Biomen napisał(a):DARTH_HELMUTH napisał:
Cytat:Chodziłem tam na zasadzie "tylko odstać godzinkę i spokój na tydzień".
O ile pamiętam jak byłem młodszy to też tak miałem
Ale to jest przejściowe (w Twoim przypadku chyba jednak nie).
Jeśli czułeś/czujesz pustkę w srecu z powodu braku wiary w istnienie Boga, to może zacznij Go wreszcie szukać.
Nie czułem pustki z powodu "braku wiary" - a tylko podczas uczestnictwa w mszach, modlitwach itp. Czułem pustkę, bo miałem jakąś swiadomość, że "co ja tu robię?", "do kogo ja to wszystko mówię?", "po co?". Był czas, że mocno szukałem tego boga, byłem czasami wsciekły sam na siebie, że nie potrafię uwierzyć, wreszcie się z tym pogodziłem. Po co zmuszać się do takich rzeczy? Ta "wiara wymuszona" nigdy szczera nie będzie.
Cytat:I lepiej nie próbuj mi wciskać kitu ( jak jeden właśnie ateista ), że to działanie autosugesti mi pomogło.

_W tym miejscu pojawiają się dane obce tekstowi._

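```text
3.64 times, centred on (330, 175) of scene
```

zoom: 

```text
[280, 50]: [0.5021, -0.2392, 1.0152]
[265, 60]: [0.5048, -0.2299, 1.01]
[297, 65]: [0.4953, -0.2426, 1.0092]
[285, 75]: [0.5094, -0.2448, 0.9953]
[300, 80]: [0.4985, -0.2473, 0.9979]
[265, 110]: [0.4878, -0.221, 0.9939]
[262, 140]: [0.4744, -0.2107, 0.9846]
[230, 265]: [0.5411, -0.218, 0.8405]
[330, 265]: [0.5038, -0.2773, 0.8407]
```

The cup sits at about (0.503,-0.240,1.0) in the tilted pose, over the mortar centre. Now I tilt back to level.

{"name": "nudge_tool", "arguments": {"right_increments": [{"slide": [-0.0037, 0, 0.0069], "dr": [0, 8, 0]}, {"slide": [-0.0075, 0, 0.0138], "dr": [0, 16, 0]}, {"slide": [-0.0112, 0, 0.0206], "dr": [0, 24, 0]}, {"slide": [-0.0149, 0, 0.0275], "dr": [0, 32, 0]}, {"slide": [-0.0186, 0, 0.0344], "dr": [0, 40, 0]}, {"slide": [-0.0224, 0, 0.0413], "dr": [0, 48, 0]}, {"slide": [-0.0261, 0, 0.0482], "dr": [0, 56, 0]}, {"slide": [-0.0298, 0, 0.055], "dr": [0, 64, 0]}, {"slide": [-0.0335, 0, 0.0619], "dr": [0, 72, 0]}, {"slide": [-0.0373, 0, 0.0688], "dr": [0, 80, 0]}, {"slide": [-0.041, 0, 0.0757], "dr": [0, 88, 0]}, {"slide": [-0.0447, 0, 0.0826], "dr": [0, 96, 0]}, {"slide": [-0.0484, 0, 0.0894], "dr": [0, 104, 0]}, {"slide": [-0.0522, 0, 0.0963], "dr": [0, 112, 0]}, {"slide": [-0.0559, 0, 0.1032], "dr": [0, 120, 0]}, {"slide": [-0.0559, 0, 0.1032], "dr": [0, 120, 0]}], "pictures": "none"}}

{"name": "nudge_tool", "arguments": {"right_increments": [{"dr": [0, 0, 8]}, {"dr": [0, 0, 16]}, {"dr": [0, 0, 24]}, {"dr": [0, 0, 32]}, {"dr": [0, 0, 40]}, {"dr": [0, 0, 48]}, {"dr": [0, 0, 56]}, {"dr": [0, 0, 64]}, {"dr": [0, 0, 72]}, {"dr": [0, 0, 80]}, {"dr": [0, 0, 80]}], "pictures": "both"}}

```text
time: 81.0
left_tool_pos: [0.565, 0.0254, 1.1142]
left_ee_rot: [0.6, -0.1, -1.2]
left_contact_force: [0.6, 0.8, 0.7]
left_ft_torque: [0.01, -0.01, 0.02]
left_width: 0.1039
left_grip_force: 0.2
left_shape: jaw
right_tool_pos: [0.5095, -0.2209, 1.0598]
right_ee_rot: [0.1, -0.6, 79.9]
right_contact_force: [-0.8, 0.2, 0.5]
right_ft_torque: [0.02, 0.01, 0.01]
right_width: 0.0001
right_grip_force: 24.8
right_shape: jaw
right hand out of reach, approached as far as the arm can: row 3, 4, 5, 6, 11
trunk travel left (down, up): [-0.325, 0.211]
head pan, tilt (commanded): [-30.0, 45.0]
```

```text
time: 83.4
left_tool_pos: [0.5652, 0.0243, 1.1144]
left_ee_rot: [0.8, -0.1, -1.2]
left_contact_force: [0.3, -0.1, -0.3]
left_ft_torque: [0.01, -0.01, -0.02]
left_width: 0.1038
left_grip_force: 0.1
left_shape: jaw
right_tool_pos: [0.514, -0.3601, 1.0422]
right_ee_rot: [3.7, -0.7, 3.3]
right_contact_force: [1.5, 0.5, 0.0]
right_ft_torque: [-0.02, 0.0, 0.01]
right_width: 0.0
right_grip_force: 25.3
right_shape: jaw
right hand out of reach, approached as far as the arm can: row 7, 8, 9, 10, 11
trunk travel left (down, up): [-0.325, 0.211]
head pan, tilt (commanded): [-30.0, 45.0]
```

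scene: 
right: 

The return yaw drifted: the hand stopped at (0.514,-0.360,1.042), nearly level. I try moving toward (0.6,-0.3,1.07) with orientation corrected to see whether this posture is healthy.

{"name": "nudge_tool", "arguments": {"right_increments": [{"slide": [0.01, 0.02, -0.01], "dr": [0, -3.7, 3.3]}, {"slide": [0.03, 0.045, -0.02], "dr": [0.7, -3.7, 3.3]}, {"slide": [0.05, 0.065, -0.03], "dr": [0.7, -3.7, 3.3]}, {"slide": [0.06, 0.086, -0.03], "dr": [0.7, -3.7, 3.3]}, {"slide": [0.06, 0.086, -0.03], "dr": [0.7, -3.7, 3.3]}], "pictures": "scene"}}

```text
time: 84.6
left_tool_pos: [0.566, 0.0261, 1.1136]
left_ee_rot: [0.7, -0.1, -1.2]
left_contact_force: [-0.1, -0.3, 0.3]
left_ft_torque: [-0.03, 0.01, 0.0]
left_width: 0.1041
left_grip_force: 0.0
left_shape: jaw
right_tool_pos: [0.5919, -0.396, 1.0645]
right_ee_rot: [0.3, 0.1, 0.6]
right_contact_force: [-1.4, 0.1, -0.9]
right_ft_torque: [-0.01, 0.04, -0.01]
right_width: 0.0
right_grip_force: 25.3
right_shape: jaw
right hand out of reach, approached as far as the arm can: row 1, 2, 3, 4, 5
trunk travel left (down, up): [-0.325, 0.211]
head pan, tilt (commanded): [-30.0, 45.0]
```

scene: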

Nie mam najmniejszego zamiaru, nie jestem "wojujący", nie namawiam nikogo do "odstepstwa" a raczej odradzam takie głupie decyzje. Ateistą trzeba się chyba urodzić, nie bardzo pojmuje jak mozna "porzucić wiarę" albo "uzyskać łaske wiary" czy jak to tam się fachowo nazywa :] .
Ale Ty też mi nie wmawiaj, że "potrzebuję szukać boga" bo ja wiem, że w moim wypadku to absolutnie zbędne.
Cytat:Moja wiara zwiększyła się także (nie wiem może głównie) przez niezdrowe zinteresowania: świętymi, stygmatami, objawieniami, cudami itp.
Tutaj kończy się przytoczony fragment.